[WHAT TO DO]
Repeat all the material exactly; pictures stay out of your copy.

[GIVEN MATERIAL]
--- begin ---

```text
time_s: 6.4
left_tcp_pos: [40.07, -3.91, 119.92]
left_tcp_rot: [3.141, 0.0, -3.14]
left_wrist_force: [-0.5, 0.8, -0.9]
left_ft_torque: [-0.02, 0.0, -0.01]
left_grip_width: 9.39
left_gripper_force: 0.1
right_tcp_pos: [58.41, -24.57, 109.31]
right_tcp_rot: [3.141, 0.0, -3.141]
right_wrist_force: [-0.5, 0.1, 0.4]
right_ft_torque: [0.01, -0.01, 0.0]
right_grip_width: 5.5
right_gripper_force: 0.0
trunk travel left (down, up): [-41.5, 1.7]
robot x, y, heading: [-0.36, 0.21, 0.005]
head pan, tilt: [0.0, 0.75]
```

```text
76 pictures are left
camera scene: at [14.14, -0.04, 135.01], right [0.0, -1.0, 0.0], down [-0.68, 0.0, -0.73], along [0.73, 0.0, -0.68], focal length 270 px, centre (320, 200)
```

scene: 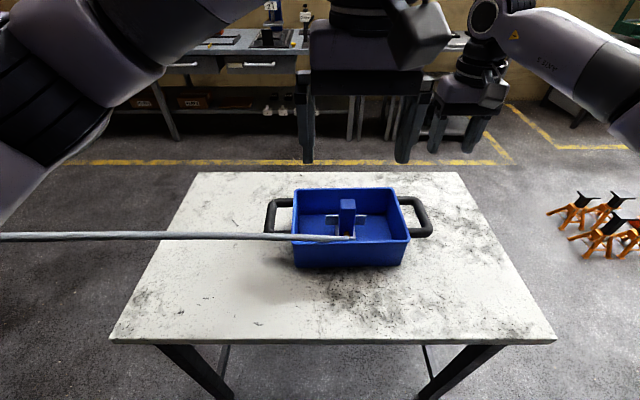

--- end ---

[EXERCISE RESPONSE]
```text
time_s: 6.4
left_tcp_pos: [40.07, -3.91, 119.92]
left_tcp_rot: [3.141, 0.0, -3.14]
left_wrist_force: [-0.5, 0.8, -0.9]
left_ft_torque: [-0.02, 0.0, -0.01]
left_grip_width: 9.39
left_gripper_force: 0.1
right_tcp_pos: [58.41, -24.57, 109.31]
right_tcp_rot: [3.141, 0.0, -3.141]
right_wrist_force: [-0.5, 0.1, 0.4]
right_ft_torque: [0.01, -0.01, 0.0]
right_grip_width: 5.5
right_gripper_force: 0.0
trunk travel left (down, up): [-41.5, 1.7]
robot x, y, heading: [-0.36, 0.21, 0.005]
head pan, tilt: [0.0, 0.75]
```

```text
76 pictures are left
camera scene: at [14.14, -0.04, 135.01], right [0.0, -1.0, 0.0], down [-0.68, 0.0, -0.73], along [0.73, 0.0, -0.68], focal length 270 px, centre (320, 200)
```

scene: 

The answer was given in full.